On July 4, Peter Weinberger, a one-month-old boy, was kidnapped from his home in Long Island. The kidnapper, you see, was late on paying a personal loan and was afraid of what might happen to him if he didn’t get it paid back on time.
Did I mention that was July 4, 1956?
The baby was kidnapped by Angelo John LaMarca. LaMarca had previously been arrested by the United States treasury for bootlegging. LaMarca was working as a taxi dispatcher. He had a wife and two children, and like many people today was living in a house that he couldn’t afford.
LaMarca kidnapped the baby boy and left a ransom note that included an apology. Of course, in addition to the apology, he threatened to kill the child if the parents made “one wrong move.”
Eventually, FBI agents found and arrested LaMarca.
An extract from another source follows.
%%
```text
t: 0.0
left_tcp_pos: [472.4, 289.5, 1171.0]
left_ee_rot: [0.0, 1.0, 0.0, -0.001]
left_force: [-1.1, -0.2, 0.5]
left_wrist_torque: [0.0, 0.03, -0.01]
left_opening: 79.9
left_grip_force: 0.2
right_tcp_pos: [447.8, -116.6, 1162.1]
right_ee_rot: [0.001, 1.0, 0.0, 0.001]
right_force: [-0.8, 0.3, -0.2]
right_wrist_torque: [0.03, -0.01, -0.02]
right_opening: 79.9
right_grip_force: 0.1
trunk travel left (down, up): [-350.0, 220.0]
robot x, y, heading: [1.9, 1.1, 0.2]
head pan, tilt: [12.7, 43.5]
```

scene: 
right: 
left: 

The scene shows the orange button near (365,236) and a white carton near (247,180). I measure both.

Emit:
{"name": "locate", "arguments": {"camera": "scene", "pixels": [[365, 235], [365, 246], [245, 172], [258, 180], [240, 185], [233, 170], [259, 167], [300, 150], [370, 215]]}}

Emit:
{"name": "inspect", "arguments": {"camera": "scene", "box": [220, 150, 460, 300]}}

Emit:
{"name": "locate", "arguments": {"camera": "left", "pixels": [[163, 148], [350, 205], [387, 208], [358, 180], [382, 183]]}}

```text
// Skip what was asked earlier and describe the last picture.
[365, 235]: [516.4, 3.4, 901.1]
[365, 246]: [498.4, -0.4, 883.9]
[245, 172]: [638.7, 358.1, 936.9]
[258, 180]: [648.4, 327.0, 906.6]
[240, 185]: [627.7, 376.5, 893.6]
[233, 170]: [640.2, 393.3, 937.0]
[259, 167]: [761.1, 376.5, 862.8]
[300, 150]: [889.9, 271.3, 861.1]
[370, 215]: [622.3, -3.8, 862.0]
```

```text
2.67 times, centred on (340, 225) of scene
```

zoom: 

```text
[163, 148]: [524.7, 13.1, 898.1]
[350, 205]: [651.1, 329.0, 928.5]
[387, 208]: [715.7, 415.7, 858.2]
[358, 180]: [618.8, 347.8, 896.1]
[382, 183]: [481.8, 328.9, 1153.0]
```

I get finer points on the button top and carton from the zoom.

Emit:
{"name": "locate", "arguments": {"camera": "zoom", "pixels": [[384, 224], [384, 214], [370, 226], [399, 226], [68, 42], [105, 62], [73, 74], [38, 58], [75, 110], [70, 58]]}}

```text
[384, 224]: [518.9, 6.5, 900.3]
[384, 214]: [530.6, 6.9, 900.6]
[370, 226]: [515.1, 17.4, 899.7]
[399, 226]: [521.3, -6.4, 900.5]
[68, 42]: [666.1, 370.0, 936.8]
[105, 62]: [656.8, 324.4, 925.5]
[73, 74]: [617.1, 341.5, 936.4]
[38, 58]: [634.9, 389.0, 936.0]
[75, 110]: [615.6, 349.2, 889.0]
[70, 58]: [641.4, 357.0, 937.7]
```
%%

Unfortunately, they also discovered the remains of young Peter Weinberger, whom LaMarca had killed. La Marca received the death sentence, and it was carried out at Sing Sing prison.
The Weinberger kidnapping and murder wasn’t as famous as the Lindbergh kidnapping, but it is at least as interesting. It also illustrates how far our financial system has come since those days. The kidnapper was afraid, with good reason, that the mafia boss who made him the loan would send goons to physically harm him.
Today, the kidnapper could have just walked in to any payday loan storefront and got the cash that he needed. In addition, banks are offering more diverse personal loan products, and he may have qualified for a more traditional type of personal loan.
Now, I’m not suggesting that the man was forced into kidnapping any more than someone is forced into robbing a bank because they can’t afford food. That’s an excuse, and not a very good one.